While attempting to rescue a wounded Marine, Corporal Coutts was himself badly hit; the gunners began tossing a rope made of cloth ammunition belts towards him, hoping to reel him in. As they did, Private Jim Parker arrived with fresh ammunition from the rear, diving headlong into the hole. All the activity attracted the attention of a Japanese artillery observer – who landed a round squarely in the middle of the huddled Marines.

Sergeant Philip Baldwin, Jim Parker, Ottis Boxx, Richard Miller, and Harold Davis were instantly killed. Of the dozen men in the hole, only Corporal Buzzard escaped without a serious wound; his fatigues were so soaked with the blood and gore of his comrades that they would have to be cut from his body and thrown away later that day.

Baldwin’s remains were buried in the Fourth Marine Division cemetery on Iwo Jima. Newspapers back home reported the sad news of his death.

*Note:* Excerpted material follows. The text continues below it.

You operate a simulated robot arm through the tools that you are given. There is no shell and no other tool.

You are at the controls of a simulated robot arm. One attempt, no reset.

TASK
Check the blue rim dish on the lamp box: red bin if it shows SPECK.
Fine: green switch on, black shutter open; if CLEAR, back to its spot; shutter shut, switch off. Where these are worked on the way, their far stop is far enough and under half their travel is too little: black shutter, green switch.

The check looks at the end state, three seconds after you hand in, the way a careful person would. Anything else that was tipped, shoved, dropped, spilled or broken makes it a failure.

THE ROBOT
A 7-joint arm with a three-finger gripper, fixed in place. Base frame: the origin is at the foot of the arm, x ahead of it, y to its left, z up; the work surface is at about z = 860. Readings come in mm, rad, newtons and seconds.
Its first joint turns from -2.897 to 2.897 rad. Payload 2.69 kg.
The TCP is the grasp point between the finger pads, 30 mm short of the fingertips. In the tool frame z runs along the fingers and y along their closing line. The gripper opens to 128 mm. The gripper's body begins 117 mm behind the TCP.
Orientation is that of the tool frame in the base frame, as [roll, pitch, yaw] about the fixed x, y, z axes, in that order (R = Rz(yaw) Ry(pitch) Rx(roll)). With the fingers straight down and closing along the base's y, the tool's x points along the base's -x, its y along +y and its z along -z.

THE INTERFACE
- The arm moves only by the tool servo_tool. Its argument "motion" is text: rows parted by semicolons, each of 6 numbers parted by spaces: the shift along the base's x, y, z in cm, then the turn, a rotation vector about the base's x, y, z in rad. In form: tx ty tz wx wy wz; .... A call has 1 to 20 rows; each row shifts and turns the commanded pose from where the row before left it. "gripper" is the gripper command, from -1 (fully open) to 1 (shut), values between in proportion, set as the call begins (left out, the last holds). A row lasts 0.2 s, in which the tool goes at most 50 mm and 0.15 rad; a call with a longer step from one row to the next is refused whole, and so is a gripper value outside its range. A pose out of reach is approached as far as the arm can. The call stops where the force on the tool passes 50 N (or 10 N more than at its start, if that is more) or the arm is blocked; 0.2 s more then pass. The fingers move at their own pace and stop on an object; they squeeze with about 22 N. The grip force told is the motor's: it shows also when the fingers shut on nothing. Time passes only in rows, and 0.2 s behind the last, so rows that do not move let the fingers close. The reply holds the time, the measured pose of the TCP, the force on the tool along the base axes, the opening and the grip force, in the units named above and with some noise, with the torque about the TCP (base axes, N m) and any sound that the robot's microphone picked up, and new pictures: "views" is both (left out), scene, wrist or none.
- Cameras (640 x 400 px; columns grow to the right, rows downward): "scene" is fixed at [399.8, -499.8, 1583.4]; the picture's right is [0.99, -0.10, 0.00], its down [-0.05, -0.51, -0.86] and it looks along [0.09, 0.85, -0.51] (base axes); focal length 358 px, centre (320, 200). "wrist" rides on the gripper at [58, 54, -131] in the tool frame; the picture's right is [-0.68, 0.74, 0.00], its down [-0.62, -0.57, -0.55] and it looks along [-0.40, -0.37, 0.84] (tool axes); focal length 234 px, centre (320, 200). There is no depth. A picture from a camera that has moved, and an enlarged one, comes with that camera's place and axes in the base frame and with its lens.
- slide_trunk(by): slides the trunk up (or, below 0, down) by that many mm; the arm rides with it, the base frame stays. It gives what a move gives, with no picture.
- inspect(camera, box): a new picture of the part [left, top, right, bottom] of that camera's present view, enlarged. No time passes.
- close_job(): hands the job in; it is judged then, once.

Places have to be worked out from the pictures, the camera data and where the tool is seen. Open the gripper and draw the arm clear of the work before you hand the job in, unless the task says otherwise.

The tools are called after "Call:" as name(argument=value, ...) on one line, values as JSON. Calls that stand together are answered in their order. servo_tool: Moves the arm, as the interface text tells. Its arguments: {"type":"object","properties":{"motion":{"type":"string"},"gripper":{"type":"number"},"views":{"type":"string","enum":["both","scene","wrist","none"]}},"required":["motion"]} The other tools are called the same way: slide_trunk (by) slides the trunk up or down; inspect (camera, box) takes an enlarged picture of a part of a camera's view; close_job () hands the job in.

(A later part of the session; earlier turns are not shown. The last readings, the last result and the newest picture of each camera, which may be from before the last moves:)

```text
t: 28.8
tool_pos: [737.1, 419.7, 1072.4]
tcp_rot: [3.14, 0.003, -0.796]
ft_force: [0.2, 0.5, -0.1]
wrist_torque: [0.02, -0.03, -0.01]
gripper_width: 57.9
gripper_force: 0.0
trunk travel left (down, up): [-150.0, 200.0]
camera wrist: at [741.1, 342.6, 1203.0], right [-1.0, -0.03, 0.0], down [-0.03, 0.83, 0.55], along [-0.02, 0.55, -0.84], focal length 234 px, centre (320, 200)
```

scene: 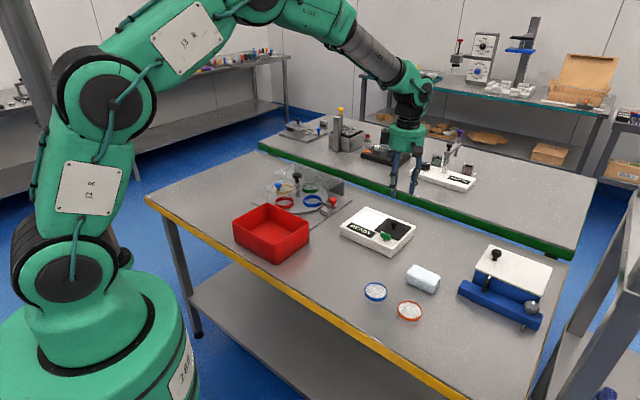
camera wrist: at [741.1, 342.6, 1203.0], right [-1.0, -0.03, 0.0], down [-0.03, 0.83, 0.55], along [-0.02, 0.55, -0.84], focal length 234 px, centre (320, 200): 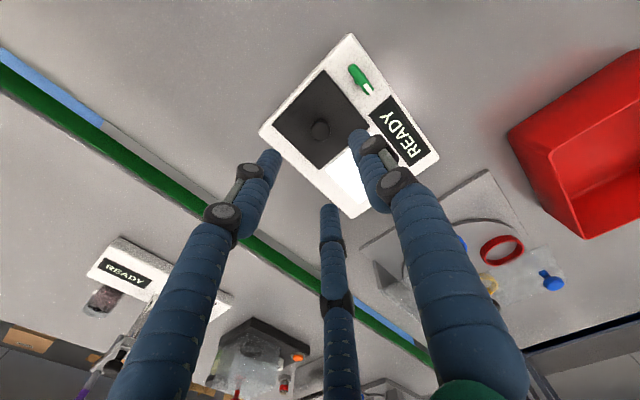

Today, Philip Baldwin is buried in Maple Hill Cemetery, Evansville, Wisconsin.

_____
NOTES:
(1) “Journal War Letters.” The Wisconsin State Journal, Sunday, August 2, 1942. Page 4. Interestingly, this paper names Baldwin as a corporal and notes “he was promoted to corporal and became an instructor seven weeks ago.” Marine records state that Baldwin was promoted to corporal on April 20, 1943. The reasons for this discrepancy are unknown.
(2) Petty, Bruce M. Saipan. Page 113.
(3) Ibid. Baldwin, Owensby, and Parker were added to the muster rolls of Charlie Company, 24th Marines on February 24, 1945. The movement Owensby describes may have been the movement of the company from reserve to the front lines on February 28, as he goes on to mention going into action the following day (meaning March 1).